▶ Dataset content:

-=-=-

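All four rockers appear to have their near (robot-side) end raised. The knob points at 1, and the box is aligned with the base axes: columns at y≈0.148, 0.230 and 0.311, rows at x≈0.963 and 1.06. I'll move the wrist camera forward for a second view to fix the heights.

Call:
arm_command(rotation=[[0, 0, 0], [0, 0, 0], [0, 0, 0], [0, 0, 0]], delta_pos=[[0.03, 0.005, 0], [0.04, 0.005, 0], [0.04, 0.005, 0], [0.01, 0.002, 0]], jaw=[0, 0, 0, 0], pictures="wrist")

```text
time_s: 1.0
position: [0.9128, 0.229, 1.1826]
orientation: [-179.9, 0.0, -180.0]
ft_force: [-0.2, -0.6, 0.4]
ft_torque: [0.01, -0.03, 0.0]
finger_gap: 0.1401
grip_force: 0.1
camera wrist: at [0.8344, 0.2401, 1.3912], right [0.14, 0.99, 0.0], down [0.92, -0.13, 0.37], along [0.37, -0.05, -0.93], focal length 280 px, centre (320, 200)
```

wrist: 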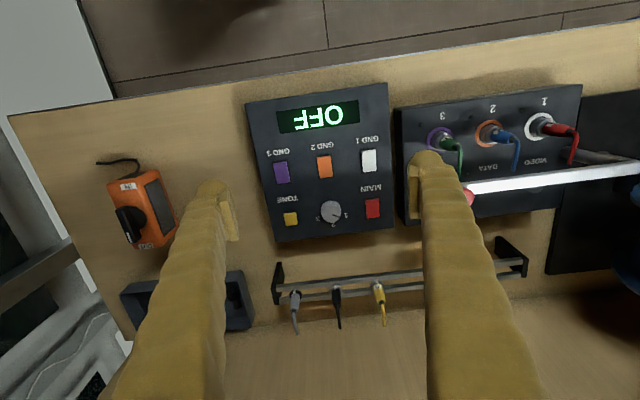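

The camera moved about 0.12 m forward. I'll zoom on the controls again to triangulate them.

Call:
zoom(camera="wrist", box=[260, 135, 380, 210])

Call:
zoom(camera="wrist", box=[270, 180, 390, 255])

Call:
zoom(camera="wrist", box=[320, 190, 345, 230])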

-=-=-

▶ Text passage:
И при луне таинственные тени
На нем лежат недвижно… вот и дверь;
Вот и крыльцо — знакомые ступени…
А ты… где ты? что делаешь теперь?

Упрямые, разгневанные боги,
Не правда ли, смягчились? и среди
Семьи твоей забыла ты тревоги,
Спокойная на любящей груди?

Иль и теперь горит душа больная?
Иль отдохнуть ты не могла нигде?
И всё живешь, всем сердцем изнывая,
В давно пустом и брошенном гнезде?

Весенний вечер

Гуляют тучи золотые
Над отдыхающей землей;
Поля просторные, немые
Блестят, облитые росой;
Ручей журчит во мгле долины,
Вдали гремит весенний гром,
Ленивый ветр в листах осины
Трепещет пойманным крылом.

Молчит и млеет лес высокий,
Зеленый, темный лес молчит.
Лишь иногда в тени глубокой
Бессонный лист прошелестит.
Звезда дрожит в огнях заката,
Любви прекрасная звезда,
А на душе легко и свято,
Легко, как в детские года.

В РОДНОМ ГНЕЗДЕ

Иван Сергеевич Тургенев по отцу принадлежал к старинному дворянскому роду - имена его предков встречались в описаниях исторических событий со времен Ивана Грозного.

В Смутное время один из Тургеневых - Петр Никитич - был казнен на Лобном месте за то, что безбоязненно обличал Лжедмитрия.

«Ты не сын царя Иоанна, а Гришка Отрепьев, беглый из монастыря; я знаю тебя», - сказал он самозванцу.

Из семейных преданий писателю известно было, что в 1670 году дальний предок его, Тимофей Васильевич, сидевший воеводою в Царицыне, был захвачен казаками Степана Разина при вступлении их в город. Воеводу привели на веревке к реке, закололи копьем и утопили. Долго жили в памяти писателя впечатления от этого рассказа. Ими навеян отрывок в повести «Призраки», в котором дана картина гульбища разинцев.

Постепенно древний род Тургеневых беднел и мельчал, теряя одно за другим родовые поместья. Дед писателя, Николай Алексеевич, служил в гвардии при Екатерине II и после четырнадцатилетней службы ушел в отставку в чине прапорщика.

-=-=-

Pull out the sentences of the text passage that run from "Весенний вечер" through "темный лес молчит." and give them unchanged.

Весенний вечер

Гуляют тучи золотые
Над отдыхающей землей;
Поля просторные, немые
Блестят, облитые росой;
Ручей журчит во мгле долины,
Вдали гремит весенний гром,
Ленивый ветр в листах осины
Трепещет пойманным крылом.

Молчит и млеет лес высокий,
Зеленый, темный лес молчит.